- [What the task requires] Transcribe the full listing below exactly.

################

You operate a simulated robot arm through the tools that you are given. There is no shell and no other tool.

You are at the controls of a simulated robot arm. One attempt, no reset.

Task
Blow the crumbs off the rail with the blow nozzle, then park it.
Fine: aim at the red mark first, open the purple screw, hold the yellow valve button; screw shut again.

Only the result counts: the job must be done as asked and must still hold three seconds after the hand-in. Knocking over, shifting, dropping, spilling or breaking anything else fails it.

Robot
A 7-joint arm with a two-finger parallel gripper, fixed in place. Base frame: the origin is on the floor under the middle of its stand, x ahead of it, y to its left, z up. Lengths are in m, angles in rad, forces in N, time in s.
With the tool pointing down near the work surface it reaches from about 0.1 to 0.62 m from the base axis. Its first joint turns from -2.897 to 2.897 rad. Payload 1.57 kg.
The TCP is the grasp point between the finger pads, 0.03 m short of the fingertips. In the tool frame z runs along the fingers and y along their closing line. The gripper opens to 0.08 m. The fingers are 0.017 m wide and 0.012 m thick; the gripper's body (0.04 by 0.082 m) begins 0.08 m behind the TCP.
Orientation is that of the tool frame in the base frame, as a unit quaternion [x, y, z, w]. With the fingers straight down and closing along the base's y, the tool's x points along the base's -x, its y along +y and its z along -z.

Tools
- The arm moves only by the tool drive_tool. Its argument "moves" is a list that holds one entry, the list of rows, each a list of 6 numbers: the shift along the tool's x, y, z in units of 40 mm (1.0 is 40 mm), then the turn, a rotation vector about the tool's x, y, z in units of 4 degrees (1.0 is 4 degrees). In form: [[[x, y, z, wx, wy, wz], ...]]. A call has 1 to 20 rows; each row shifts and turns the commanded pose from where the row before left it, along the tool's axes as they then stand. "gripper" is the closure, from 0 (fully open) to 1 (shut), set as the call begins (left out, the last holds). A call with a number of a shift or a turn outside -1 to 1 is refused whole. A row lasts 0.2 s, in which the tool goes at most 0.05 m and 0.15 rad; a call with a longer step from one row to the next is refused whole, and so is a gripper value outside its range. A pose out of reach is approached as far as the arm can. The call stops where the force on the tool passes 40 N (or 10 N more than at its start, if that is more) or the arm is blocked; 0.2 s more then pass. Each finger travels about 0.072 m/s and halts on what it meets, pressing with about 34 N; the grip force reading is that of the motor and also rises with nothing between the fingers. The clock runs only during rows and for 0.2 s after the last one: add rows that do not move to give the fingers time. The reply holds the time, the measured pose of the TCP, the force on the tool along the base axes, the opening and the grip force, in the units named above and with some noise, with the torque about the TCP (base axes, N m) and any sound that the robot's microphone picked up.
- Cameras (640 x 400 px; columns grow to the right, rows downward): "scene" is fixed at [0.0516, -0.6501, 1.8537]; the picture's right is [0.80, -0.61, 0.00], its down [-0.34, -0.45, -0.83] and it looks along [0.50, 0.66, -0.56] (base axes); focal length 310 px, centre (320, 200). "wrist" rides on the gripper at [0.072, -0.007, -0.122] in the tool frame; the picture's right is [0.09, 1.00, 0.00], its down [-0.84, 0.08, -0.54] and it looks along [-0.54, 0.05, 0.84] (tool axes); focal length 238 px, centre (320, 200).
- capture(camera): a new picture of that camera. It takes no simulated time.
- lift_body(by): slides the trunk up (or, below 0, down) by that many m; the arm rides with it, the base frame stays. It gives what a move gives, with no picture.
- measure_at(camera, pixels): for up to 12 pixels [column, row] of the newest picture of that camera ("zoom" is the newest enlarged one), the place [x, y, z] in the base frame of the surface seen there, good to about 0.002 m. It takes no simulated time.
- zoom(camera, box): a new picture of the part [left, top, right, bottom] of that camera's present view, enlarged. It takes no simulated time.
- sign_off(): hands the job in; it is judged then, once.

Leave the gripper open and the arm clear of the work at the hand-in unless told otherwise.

################

- [Output of the task]
You operate a simulated robot arm through the tools that you are given. There is no shell and no other tool.

You are at the controls of a simulated robot arm. One attempt, no reset.

Task
Blow the crumbs off the rail with the blow nozzle, then park it.
Fine: aim at the red mark first, open the purple screw, hold the yellow valve button; screw shut again.

Only the result counts: the job must be done as asked and must still hold three seconds after the hand-in. Knocking over, shifting, dropping, spilling or breaking anything else fails it.

Robot
A 7-joint arm with a two-finger parallel gripper, fixed in place. Base frame: the origin is on the floor under the middle of its stand, x ahead of it, y to its left, z up. Lengths are in m, angles in rad, forces in N, time in s.
With the tool pointing down near the work surface it reaches from about 0.1 to 0.62 m from the base axis. Its first joint turns from -2.897 to 2.897 rad. Payload 1.57 kg.
The TCP is the grasp point between the finger pads, 0.03 m short of the fingertips. In the tool frame z runs along the fingers and y along their closing line. The gripper opens to 0.08 m. The fingers are 0.017 m wide and 0.012 m thick; the gripper's body (0.04 by 0.082 m) begins 0.08 m behind the TCP.
Orientation is that of the tool frame in the base frame, as a unit quaternion [x, y, z, w]. With the fingers straight down and closing along the base's y, the tool's x points along the base's -x, its y along +y and its z along -z.

Tools
- The arm moves only by the tool drive_tool. Its argument "moves" is a list that holds one entry, the list of rows, each a list of 6 numbers: the shift along the tool's x, y, z in units of 40 mm (1.0 is 40 mm), then the turn, a rotation vector about the tool's x, y, z in units of 4 degrees (1.0 is 4 degrees). In form: [[[x, y, z, wx, wy, wz], ...]]. A call has 1 to 20 rows; each row shifts and turns the commanded pose from where the row before left it, along the tool's axes as they then stand. "gripper" is the closure, from 0 (fully open) to 1 (shut), set as the call begins (left out, the last holds). A call with a number of a shift or a turn outside -1 to 1 is refused whole. A row lasts 0.2 s, in which the tool goes at most 0.05 m and 0.15 rad; a call with a longer step from one row to the next is refused whole, and so is a gripper value outside its range. A pose out of reach is approached as far as the arm can. The call stops where the force on the tool passes 40 N (or 10 N more than at its start, if that is more) or the arm is blocked; 0.2 s more then pass. Each finger travels about 0.072 m/s and halts on what it meets, pressing with about 34 N; the grip force reading is that of the motor and also rises with nothing between the fingers. The clock runs only during rows and for 0.2 s after the last one: add rows that do not move to give the fingers time. The reply holds the time, the measured pose of the TCP, the force on the tool along the base axes, the opening and the grip force, in the units named above and with some noise, with the torque about the TCP (base axes, N m) and any sound that the robot's microphone picked up.
- Cameras (640 x 400 px; columns grow to the right, rows downward): "scene" is fixed at [0.0516, -0.6501, 1.8537]; the picture's right is [0.80, -0.61, 0.00], its down [-0.34, -0.45, -0.83] and it looks along [0.50, 0.66, -0.56] (base axes); focal length 310 px, centre (320, 200). "wrist" rides on the gripper at [0.072, -0.007, -0.122] in the tool frame; the picture's right is [0.09, 1.00, 0.00], its down [-0.84, 0.08, -0.54] and it looks along [-0.54, 0.05, 0.84] (tool axes); focal length 238 px, centre (320, 200).
- capture(camera): a new picture of that camera. It takes no simulated time.
- lift_body(by): slides the trunk up (or, below 0, down) by that many m; the arm rides with it, the base frame stays. It gives what a move gives, with no picture.
- measure_at(camera, pixels): for up to 12 pixels [column, row] of the newest picture of that camera ("zoom" is the newest enlarged one), the place [x, y, z] in the base frame of the surface seen there, good to about 0.002 m. It takes no simulated time.
- zoom(camera, box): a new picture of the part [left, top, right, bottom] of that camera's present view, enlarged. It takes no simulated time.
- sign_off(): hands the job in; it is judged then, once.

Leave the gripper open and the arm clear of the work at the hand-in unless told otherwise.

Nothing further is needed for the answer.